● **INFORMATION SUPPLIED**:

╔══

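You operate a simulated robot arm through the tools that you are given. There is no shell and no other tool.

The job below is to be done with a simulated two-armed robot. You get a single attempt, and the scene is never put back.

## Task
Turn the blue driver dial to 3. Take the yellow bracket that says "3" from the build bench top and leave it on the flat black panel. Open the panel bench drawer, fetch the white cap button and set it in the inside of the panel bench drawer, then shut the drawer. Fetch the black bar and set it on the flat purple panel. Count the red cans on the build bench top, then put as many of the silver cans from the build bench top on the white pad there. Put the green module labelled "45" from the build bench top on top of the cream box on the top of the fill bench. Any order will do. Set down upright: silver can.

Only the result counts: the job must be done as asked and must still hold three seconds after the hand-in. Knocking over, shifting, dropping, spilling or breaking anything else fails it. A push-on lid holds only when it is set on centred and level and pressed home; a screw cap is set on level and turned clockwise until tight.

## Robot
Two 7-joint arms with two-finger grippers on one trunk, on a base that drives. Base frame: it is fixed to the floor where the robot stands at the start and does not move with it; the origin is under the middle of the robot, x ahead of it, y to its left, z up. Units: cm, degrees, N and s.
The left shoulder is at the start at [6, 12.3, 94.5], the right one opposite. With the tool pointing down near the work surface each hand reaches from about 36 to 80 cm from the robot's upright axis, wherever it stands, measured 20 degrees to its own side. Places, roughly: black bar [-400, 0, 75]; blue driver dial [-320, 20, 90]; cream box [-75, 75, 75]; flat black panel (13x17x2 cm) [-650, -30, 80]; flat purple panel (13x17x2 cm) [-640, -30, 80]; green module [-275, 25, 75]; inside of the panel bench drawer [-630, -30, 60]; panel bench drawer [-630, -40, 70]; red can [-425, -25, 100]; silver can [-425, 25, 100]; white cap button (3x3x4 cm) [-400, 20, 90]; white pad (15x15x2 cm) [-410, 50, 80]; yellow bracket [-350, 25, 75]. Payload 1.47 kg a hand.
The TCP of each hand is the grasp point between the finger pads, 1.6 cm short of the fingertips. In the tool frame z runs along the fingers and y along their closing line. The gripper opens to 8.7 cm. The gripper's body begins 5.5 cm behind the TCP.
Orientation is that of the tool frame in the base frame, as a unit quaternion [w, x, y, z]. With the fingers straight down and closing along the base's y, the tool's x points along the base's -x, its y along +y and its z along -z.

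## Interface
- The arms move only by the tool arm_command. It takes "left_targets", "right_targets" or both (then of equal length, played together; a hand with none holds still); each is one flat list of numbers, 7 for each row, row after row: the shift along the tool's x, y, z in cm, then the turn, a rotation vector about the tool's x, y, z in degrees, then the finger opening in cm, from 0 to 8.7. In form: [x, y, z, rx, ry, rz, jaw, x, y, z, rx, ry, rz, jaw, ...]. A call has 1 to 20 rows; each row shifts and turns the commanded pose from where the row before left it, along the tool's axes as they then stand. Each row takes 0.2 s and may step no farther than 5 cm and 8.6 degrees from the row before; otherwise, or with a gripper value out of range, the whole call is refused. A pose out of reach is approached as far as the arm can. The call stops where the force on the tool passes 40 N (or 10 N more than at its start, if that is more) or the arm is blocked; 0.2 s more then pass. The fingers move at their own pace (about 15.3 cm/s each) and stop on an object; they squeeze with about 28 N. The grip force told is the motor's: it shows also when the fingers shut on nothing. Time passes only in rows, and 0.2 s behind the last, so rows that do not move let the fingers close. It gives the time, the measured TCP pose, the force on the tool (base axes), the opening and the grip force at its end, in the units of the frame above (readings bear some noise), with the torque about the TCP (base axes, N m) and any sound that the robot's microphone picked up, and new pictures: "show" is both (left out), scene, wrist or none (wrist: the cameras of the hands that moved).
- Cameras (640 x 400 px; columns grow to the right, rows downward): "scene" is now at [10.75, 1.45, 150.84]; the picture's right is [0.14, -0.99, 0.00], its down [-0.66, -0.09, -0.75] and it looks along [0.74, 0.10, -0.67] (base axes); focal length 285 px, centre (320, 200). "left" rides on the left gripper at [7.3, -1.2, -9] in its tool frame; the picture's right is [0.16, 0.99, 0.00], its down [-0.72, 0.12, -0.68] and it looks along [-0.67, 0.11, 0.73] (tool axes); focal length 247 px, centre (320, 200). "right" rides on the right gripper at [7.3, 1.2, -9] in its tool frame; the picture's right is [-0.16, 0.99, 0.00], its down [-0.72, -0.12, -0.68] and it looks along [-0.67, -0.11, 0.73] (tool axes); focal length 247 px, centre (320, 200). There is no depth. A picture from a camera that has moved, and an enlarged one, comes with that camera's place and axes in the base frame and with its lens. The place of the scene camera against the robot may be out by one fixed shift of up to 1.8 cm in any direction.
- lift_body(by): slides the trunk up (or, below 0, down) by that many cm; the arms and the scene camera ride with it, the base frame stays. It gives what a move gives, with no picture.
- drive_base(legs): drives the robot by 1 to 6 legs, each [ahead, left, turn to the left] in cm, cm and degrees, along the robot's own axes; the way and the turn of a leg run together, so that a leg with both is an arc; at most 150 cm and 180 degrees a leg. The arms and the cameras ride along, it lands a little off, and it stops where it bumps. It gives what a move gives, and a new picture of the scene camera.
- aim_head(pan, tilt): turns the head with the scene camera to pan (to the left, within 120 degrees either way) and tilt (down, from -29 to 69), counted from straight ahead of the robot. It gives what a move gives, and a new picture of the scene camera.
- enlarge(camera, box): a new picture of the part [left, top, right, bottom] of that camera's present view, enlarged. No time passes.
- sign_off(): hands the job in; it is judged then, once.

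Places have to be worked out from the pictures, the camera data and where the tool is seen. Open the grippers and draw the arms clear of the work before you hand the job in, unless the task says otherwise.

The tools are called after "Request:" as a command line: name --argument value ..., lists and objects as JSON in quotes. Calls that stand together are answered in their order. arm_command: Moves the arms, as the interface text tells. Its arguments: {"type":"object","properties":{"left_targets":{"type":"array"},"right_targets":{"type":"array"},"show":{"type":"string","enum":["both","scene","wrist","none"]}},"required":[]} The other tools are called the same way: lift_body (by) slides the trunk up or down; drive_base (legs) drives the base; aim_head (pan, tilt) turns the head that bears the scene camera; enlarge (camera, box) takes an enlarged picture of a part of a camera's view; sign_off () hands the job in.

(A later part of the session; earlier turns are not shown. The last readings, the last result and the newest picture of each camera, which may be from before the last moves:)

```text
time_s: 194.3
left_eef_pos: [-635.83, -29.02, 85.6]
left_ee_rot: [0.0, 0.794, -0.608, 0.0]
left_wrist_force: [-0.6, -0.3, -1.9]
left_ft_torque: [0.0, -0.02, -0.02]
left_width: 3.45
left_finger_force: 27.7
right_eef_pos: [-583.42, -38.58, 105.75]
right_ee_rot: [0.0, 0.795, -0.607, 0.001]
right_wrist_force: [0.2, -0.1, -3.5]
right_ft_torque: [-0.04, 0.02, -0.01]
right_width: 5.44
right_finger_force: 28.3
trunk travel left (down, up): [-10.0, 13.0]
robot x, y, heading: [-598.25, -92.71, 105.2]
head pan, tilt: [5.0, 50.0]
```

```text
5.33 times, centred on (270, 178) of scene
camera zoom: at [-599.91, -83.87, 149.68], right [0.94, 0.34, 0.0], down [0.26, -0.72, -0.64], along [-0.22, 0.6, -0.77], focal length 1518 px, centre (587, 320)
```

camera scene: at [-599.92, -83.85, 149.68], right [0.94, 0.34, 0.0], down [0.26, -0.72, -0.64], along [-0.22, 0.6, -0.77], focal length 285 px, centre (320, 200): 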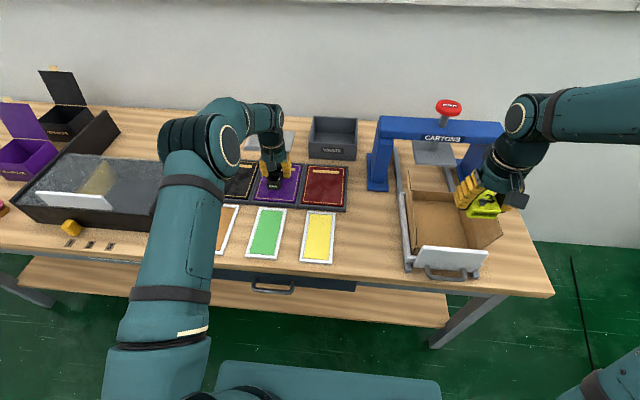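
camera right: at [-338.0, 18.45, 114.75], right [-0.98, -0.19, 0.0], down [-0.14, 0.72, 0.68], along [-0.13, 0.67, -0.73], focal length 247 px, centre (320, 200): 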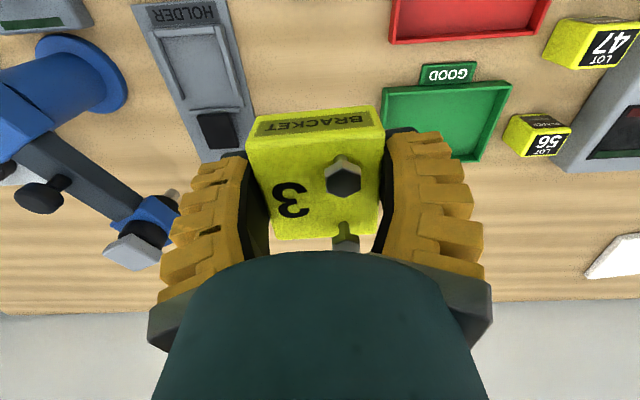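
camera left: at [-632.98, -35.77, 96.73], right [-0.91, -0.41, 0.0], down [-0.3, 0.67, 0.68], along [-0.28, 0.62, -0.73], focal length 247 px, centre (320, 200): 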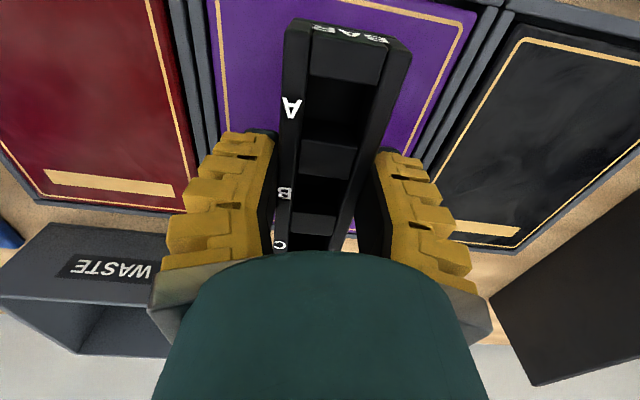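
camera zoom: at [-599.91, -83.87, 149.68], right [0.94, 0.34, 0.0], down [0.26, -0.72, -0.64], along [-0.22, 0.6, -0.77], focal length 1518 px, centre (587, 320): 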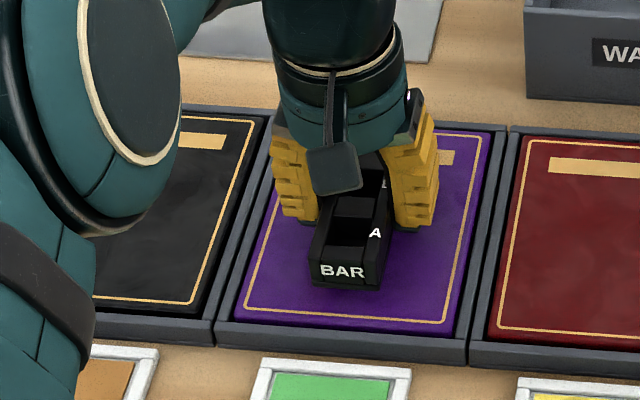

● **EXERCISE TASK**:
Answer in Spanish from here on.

╚══

● **EXERCISE TASK**:
Exactly how many lines of the material contain the word "below"? Write the number alone.

● **REPLY**:
2